EXERCISE A:
Copy the part of the reading passage from the words "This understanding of" through the words "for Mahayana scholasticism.".
EXERCISE B:
Keep the reading passage going from its last sentence.

READING PASSAGE:
One of the new concepts most central to his teaching was that of
the khandhas, which are most frequently translated into English
as "aggregates." Prior to the Buddha, the Pali word khandha
had very ordinary meanings: A khandha could be a pile, a bundle, a
heap, a mass. It could also be the trunk of a tree. In his first
sermon, though, the Buddha gave it a new, psychological meaning,
introducing the term "clinging-khandhas" to summarize his
analysis of the truth of stress and suffering. Throughout the
remainder of his teaching career, he referred to these psychological
khandhas time and again. Their importance in his teachings has thus
been obvious to every generation of Buddhists ever since. Less
obvious, though, has been the issue of how they are important:
How should a meditator make use of the concept of the psychological
khandhas? What questions are they meant to answer?
The most common response to these questions is best exemplified by
two recent scholarly books devoted to the subject. Both treat the
khandhas as the Buddha's answer to the question, "What is a
person?" To quote from the jacket of the first:
"If Buddhism denies a permanent self, how does it
perceive identity?... What we conventionally call a 'person' can be
understood in terms of five aggregates, the sum of which must not be
taken for a permanent entity, since beings are nothing but an
amalgam of ever-changing phenomena... [W]ithout a thorough
understanding of the five aggregates, we cannot grasp the liberation
process at work within the individual, who is, after all, simply an
amalgam of the five aggregates."
From the introduction of the other:
"The third key teaching is given by the Buddha in
contexts when he is asked about individual identity: when people
want to know 'what am I?' 'what is my real self?' The Buddha
says that individuality should be understood in terms of a
combination of phenomena which appear to form the physical and
mental continuum of an individual life. In such contexts, the human
being is analysed into five constituents the pañcakkhandha
[five aggregates]."
This understanding of the khandhas isn't confined to scholars.
Almost any modern Buddhist meditation teacher would explain the
khandhas in a similar way. And it isn't a modern innovation. It was
first proposed at the beginning of the common era in the commentaries
to the early Buddhist canons both the Theravadin and the
Sarvastivadin, which formed the basis for Mahayana scholasticism.
However, once the commentaries used the khandhas to define what a
person is, they spawned many of the controversies that have plagued
Buddhist thinking ever since: "If a person is just khandhas, then
what gets reborn?" "If a person is just khandhas, and the
khandhas are annihilated on reaching total nibbana, then isn't total
nibbana the annihilation of the person?" "If a person is
khandhas, and khandhas are interrelated with other khandhas, how can
one person enter nibbana without dragging everyone else along?"
A large part of the history of Buddhist thought has been the story
of ingenious but unsuccessful attempts to settle these questions. It's
instructive to note, though, that the Pali canon never quotes the
Buddha as trying to answer them. In fact, it never quotes him as
trying to define what a person is at all. Instead, it quotes him as
saying that to define yourself in any way is to limit yourself, and
that the question, "What am I?" is best ignored. This
suggests that he formulated the concept of the khandhas to answer
other, different questions. If, as meditators, we want to make the
best use of this concept, we should look at what those original
questions were, and determine how they apply to our practice.

DATASET SECTION:
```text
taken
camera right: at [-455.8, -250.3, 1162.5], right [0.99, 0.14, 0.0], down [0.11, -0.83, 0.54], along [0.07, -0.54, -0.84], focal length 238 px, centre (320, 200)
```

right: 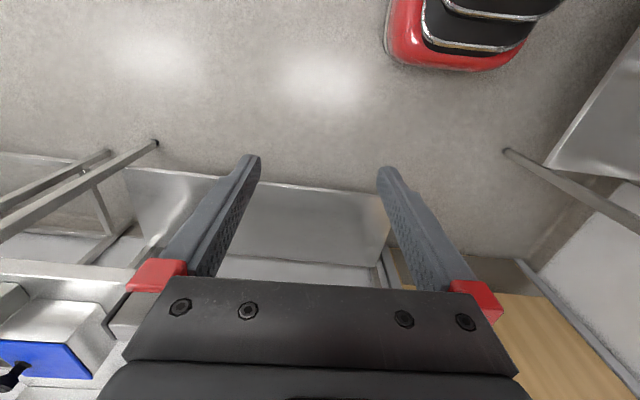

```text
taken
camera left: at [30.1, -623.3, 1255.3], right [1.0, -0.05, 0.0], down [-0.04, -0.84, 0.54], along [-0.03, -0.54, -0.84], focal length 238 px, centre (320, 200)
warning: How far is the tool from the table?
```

OUTPUT A:
This understanding of the khandhas isn't confined to scholars.
Almost any modern Buddhist meditation teacher would explain the
khandhas in a similar way. And it isn't a modern innovation. It was
first proposed at the beginning of the common era in the commentaries
to the early Buddhist canons both the Theravadin and the
Sarvastivadin, which formed the basis for Mahayana scholasticism.

OUTPUT B:
The canon depicts the Buddha as saying that he taught only two
topics: suffering and the end of suffering (SN
XXII.86). A survey of the Pali discourses shows him using the
concept of the khandhas to answer the primary questions related to
those topics: What is suffering? How is it caused? What can be done to
bring those causes to an end?
The Buddha introduced the concept of the khandhas in his first
sermon in response to the first of these questions. His short
definition of suffering was "the five clinging-khandhas."
This fairly cryptic phrase can be fleshed out by drawing on other
passages in the canon.
The five khandhas are bundles or piles of form, feeling,
perception, fabrications, and consciousness. None of the texts explain
why the Buddha used the word khandha to describe these things. The
meaning of "tree trunk" may be relevant to the pervasive
fire imagery in the canon nibbana being extinguishing of the fires
of passion, aversion, and delusion but none of the texts
explicitly make this connection. The common and explicit image is of
the khandhas as burdensome (SN XXII.22). We can think of them as piles
of bricks we carry on our shoulders. However, these piles are best
understood, not as objects, but as activities, for an important
passage (SN
XXII.79) defines them in terms of their functions. Form which
covers physical phenomena of all sorts, both within and without the
body wears down or "de-forms." Feeling feels pleasure,
pain, and neither pleasure nor pain. Perception labels or identifies
objects. Consciousness cognizes the six senses (counting the intellect
as the sixth) along with their objects. Of the five khandhas,
fabrication is the most complex. Passages in the canon define it as
intention, but it includes a wide variety of activities, such as
attention, evaluation, and all the active processes of the mind. It is
also the most fundamental khandha, for its primary activity is to take
the potential for the experience of form, feeling, etc. coming
from past actions and turn it into the actual experience of those
things in the present moment.
Thus intention is an integral part of our experience of all the
khandhas an important point, for this means that there is an
element of intention in all suffering. This opens the possibility that
suffering can be ended by changing our intentions or abandoning
them entirely which is precisely the point of the Buddha's
teachings.
To understand how this happens, we have to look more closely at how
suffering arises or, in other words, how khandhas become clinging-khandhas.
When khandhas are experienced, the process of fabrication normally
doesn't simply stop there. If attention focuses on the khandhas'
attractive features beautiful forms, pleasant feelings, etc.
it can give rise to passion and delight. This passion and delight can
take many forms, but the most tenacious is the habitual act of
fabricating a sense of me or mine, identifying with a particular
khandha (or set of khandhas) or claiming possession of it.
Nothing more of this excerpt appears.